• Set task
How many lines of the data hold the word "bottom"? State the number and nothing else.

## start Provided material

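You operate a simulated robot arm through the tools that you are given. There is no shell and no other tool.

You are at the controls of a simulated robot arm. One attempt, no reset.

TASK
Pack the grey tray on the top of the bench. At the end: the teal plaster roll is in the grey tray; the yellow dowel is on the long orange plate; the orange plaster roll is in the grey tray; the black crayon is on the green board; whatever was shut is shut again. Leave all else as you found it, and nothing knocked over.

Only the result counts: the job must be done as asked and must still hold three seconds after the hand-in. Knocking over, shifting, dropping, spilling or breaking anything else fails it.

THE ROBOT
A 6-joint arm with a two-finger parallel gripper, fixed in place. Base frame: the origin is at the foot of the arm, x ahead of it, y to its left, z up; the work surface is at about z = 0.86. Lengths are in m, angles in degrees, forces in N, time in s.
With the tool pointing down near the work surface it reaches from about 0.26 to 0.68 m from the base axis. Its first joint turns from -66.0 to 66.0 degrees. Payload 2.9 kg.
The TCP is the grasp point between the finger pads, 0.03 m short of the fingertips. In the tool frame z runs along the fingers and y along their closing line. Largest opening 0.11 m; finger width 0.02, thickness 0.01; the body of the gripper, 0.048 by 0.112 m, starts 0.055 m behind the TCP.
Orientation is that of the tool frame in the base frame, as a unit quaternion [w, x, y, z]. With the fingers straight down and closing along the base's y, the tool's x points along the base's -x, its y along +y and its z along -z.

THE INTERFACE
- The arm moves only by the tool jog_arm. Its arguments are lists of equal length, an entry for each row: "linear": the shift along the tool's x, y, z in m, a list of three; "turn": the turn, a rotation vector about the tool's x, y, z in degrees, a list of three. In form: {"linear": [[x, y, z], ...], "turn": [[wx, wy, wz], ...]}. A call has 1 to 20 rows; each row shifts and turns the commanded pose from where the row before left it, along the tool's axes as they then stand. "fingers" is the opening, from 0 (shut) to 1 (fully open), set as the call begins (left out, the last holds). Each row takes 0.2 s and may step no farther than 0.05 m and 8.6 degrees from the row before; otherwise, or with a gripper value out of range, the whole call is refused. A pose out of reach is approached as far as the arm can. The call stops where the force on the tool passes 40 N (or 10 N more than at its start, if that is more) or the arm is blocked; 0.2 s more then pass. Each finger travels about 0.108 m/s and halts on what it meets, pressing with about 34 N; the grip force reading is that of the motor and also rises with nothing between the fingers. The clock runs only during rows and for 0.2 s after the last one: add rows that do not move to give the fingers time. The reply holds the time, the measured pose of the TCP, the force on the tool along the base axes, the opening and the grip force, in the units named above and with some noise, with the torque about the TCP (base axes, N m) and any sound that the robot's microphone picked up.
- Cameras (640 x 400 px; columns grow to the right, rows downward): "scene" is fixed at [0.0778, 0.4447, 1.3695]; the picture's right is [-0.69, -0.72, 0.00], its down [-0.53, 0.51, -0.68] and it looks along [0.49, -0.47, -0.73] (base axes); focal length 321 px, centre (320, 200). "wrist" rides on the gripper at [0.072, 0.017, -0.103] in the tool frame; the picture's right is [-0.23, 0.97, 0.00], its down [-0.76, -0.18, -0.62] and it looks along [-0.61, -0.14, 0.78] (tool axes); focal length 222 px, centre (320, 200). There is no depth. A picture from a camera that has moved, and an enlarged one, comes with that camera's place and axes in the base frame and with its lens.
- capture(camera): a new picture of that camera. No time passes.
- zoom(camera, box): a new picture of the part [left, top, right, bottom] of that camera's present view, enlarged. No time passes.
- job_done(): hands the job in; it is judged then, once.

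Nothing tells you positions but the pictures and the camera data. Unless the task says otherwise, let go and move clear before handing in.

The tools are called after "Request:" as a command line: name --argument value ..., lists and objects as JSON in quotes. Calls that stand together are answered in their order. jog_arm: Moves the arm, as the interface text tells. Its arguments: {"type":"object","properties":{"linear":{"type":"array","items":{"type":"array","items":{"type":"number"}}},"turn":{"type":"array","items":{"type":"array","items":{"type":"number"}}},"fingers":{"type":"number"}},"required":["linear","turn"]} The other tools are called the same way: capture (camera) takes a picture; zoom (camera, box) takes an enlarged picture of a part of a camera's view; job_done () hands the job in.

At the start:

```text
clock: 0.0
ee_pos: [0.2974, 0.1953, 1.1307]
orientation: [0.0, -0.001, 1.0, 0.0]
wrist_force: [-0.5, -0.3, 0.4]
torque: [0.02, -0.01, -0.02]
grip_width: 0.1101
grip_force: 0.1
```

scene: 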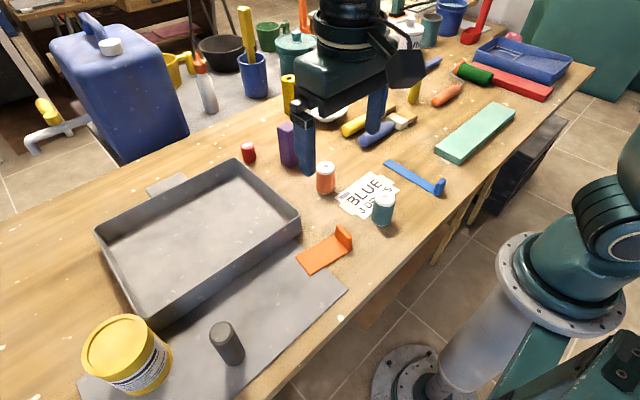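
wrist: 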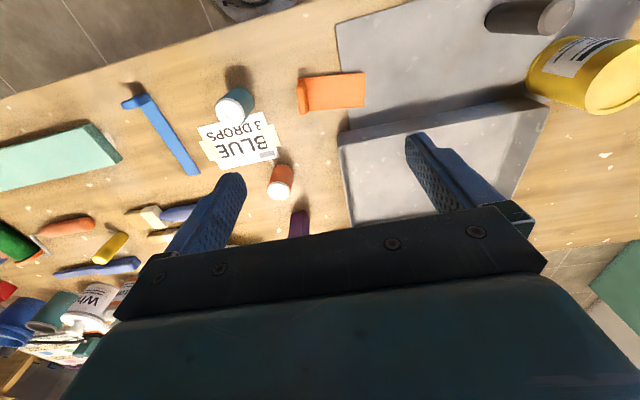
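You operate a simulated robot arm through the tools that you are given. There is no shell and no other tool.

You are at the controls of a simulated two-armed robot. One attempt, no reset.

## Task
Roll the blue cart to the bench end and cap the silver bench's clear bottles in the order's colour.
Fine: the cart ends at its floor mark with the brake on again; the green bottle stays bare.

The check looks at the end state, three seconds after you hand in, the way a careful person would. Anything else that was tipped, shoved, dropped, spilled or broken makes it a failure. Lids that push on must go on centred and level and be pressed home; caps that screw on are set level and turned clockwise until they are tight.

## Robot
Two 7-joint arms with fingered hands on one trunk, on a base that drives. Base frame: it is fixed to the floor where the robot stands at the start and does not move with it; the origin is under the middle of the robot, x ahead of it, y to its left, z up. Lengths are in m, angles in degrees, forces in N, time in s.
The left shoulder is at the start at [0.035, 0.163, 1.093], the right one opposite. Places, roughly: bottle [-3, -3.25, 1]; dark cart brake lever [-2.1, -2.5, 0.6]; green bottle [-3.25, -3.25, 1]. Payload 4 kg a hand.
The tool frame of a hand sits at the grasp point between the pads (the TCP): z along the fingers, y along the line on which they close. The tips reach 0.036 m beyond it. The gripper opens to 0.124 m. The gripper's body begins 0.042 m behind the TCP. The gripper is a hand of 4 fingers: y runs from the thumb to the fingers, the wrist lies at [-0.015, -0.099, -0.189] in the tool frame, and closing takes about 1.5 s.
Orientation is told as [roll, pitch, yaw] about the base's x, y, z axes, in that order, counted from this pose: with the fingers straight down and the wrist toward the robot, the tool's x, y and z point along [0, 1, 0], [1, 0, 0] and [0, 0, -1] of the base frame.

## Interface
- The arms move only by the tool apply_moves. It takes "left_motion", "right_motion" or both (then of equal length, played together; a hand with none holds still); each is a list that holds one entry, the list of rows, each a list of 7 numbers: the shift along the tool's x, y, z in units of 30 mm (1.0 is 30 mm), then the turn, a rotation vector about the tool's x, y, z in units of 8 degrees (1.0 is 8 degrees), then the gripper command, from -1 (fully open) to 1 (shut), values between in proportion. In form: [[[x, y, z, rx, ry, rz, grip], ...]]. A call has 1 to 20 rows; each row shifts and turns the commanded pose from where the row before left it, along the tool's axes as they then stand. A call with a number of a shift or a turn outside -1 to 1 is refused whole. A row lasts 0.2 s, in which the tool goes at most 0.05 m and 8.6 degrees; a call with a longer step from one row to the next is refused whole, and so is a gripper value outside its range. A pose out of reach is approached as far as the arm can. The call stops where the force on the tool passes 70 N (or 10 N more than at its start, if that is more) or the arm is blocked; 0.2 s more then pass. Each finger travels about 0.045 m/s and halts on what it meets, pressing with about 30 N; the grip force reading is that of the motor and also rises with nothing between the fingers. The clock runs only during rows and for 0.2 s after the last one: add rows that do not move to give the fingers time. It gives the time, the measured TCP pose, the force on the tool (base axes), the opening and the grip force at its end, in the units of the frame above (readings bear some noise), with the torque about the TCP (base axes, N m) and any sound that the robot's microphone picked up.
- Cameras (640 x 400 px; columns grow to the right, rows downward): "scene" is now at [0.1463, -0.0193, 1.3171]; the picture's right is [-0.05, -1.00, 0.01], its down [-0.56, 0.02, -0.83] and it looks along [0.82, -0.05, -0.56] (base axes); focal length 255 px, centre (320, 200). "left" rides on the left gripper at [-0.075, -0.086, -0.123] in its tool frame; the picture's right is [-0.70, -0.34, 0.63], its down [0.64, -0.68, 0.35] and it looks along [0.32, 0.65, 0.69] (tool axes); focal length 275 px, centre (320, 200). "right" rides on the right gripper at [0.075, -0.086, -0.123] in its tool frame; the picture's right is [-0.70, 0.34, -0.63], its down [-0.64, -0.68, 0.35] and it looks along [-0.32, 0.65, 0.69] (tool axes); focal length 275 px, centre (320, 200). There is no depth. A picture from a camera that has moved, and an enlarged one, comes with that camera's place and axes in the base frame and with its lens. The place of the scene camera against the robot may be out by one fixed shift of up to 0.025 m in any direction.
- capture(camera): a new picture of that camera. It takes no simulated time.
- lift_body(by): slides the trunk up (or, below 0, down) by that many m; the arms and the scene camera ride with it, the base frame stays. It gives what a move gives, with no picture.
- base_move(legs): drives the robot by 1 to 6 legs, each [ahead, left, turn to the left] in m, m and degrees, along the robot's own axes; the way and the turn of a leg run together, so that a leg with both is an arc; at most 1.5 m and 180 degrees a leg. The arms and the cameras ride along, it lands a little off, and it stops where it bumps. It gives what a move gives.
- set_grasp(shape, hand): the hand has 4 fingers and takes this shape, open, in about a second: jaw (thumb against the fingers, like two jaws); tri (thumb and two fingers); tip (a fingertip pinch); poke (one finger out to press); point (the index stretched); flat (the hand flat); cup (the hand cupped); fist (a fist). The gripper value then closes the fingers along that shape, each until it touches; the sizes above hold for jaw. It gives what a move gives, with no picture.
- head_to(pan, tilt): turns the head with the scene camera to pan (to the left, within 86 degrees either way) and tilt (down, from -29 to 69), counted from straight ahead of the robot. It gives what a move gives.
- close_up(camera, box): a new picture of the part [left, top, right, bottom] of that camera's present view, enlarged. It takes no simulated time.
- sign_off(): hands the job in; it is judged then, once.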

## end Provided material

• The solution
2